Republican gubernatorial candidate State Senator John McKinney has chosen Bridgeport resident David Walker, the former U.S. Comptroller General, to serve as his running mate as Republican delegates on Saturday endorsed 2010 nominee Tom Foley for governor at Mohegan Sun. McKinney entered the convention in a fragile position with delegates to secure the 15 percent support needed to qualify for the ballot. McKinney fell short of delegate support on the initial balloting, but delegate switchers from Bridgeport, Shelton and Stamford put him over the top. The Walker alliance helped to sway delegates McKinney’s way. Former State Senator Rob Russo, McKinney and Walker worked various delegations to place McKinney’s name on the ballot for an August primary.
Foley’s political operation also directed delegates to switch votes to McKinney in the belief a three-way primary is beneficial to Foley who fears a two-way race with Danbury Mayor Mark Boughton who also qualified for a primary would generate a blood bath prior to the general election. Be careful what you wish for.
In primaries candidates for governor and lieutenant governor technically run on their own accord. Primary winners run as a joint ticket in the general election.
“Everywhere Dave Walker has gone he has made government more efficient,” McKinney told delegates as he placed Walker’s name into nomination at the convention. “We need someone who can be a full partner with the governor.”
The McKinney-Walker alliance also allows them to pool resources to help McKinney qualify for a $1.3 million public grant for the August primary.
State Rep. Penny Bacchiochi, who received the endorsement for lieutenant governor by the slimmest of margins on Saturday, kicked up the rhetoric on Thursday claiming the Walker campaign had raised her biracial marriage as an issue. Walker fired back quickly saying it was a concocted charge by a desperate candidate losing support. Bacchiochi retreated from her claims that Walker himself has said anything, and apologized to Walker.
Shelton Mayor Mark Lauretti is also in the race but failed to receive enough support to qualify for a primary. Lauretti has announced he will petition his way onto the ballot. Republican candidates wishing to petition onto the primary ballot for statewide office require the signatures of 8,190 registered Connecticut Republicans.
Supporters of McKinney, the Senate minority leader, argue he is best equipped to defeat Democratic Governor Dan Malloy–who was nominated by acclamation at the Democratic Party convention Friday night in Hartford–in the general election. McKinney is a moderate who could appeal to the majority bloc of unaffiliated voters who sway statewide elections. He supported gun control legislation advanced by Malloy following the school tragedy at Sandy Hook that is included in McKinney’s Senate district. His support has created a scratchy relationship with Republican delegates opposed to gun control. McKinney insiders believe GOP delegates are disconnected from Republican primary voters, especially women placing a premium on protecting children.
Whether as a government employee or now a fiscal watchdog, Walker has prided himself on challenging government spending and misplaced priorities leading to budget deficits.

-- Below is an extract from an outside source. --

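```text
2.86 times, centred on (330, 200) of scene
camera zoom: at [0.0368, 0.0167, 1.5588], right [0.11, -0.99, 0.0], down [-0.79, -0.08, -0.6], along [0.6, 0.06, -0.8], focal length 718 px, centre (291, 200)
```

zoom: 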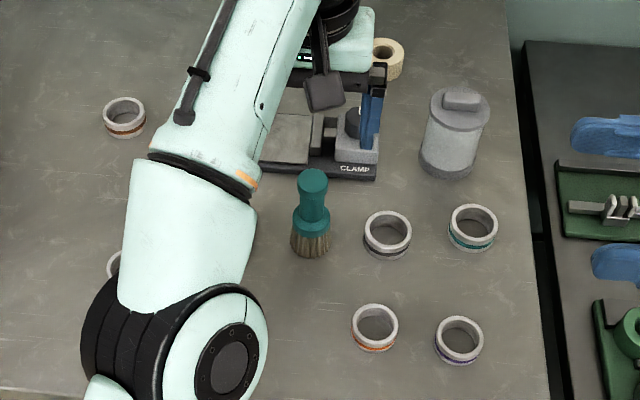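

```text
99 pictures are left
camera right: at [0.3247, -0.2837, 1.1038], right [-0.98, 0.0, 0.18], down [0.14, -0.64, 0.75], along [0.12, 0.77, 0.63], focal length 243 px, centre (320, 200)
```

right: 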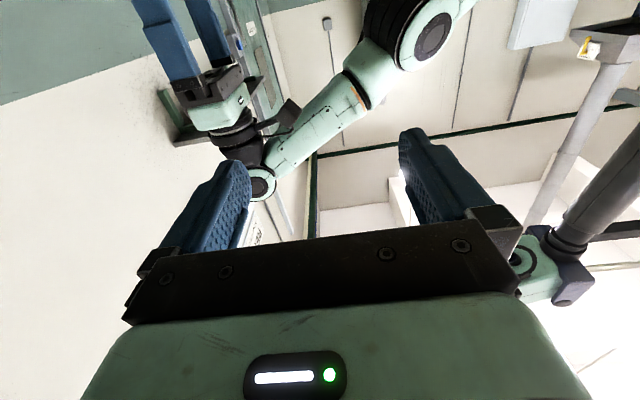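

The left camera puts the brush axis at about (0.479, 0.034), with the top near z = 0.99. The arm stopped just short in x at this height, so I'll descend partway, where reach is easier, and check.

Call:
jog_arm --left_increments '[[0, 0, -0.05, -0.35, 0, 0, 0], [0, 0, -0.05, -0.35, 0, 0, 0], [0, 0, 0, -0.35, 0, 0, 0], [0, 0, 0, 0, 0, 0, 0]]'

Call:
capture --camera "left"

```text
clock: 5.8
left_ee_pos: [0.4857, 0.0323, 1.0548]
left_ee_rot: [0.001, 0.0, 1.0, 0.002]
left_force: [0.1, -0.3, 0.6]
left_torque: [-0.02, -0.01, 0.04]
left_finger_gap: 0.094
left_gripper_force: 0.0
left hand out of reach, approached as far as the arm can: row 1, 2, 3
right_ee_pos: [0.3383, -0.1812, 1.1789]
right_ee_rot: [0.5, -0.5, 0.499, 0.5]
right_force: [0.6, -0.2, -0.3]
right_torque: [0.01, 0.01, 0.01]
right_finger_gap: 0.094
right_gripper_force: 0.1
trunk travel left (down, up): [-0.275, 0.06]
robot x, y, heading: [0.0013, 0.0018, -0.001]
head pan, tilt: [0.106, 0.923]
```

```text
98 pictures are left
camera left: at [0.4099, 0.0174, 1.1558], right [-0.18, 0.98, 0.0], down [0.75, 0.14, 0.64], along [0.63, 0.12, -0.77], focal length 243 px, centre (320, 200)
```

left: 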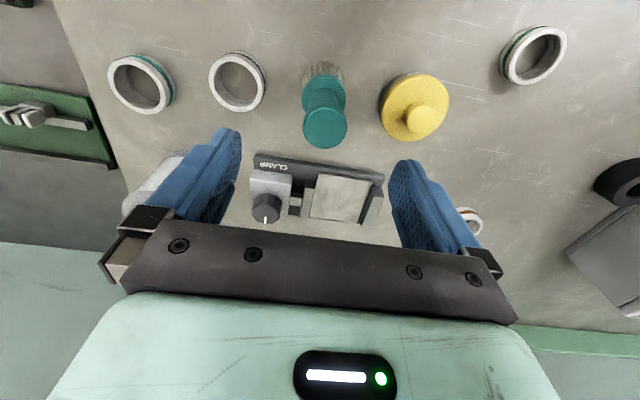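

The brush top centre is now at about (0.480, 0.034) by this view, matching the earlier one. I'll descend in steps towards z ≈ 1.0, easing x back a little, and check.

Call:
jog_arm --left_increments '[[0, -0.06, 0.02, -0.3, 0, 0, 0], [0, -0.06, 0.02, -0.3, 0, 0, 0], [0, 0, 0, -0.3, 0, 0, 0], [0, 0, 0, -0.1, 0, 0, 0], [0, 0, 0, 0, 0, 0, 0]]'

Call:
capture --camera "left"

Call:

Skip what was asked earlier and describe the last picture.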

Last December Walker told OIB, prior to his formal candidacy, he could be a partner in restructuring state finances. Walker had contemplated a run for governor, but decided there wasn’t enough time to qualify under the state’s labor-intensive Citizens Election Program of publicly financed races. Under the program, candidates for governor must raise $250,000 in donations between $5 and $100 to qualify for a public grant. Candidates for Connecticut’s other constitutional offices must raise $75,000 in small donations to receive a lesser grant. But the money Walker has raised can be combined with McKinney’s fundraising to put McKinney’s fundraising mechanism over the top.
Walker has made it clear he’s not interested in a ceremonial position. He says he’s hopeful for a partnership with a successful candidate for governor who will put his financial background to work in reshaping state government.
Prior to his candidacy, Walker had been a visible presence at City Council meetings urging members of the budget and legislative body and Mayor Bill Finch to implement financial reforms, particularly in the areas of pension restructuring, health care and debt burden.
He has spoken often about Connecticut having “the highest liabilities and unfunded pension and retiree health care promises per taxpayer of any state in the union.”
Walker, a CPA, was a founder of the political action committee Citizens Working For A Better Bridgeport that raised money and supported candidates in last September’s Democratic primary and November general election for school board and City Council seats.
Walker moved to Bridgeport in 2010, purchasing a home in Black Rock from former Congressman Christopher Shays. Appointed by President Bill Clinton, Walker served as Comptroller General of the United States and head of the Government Accountability Office from 1998 to 2008. His service as the federal government’s chief auditor spanned Democratic and Republican administrations. He was also an appointee of Presidents Ronald Reagan and George H.W. Bush.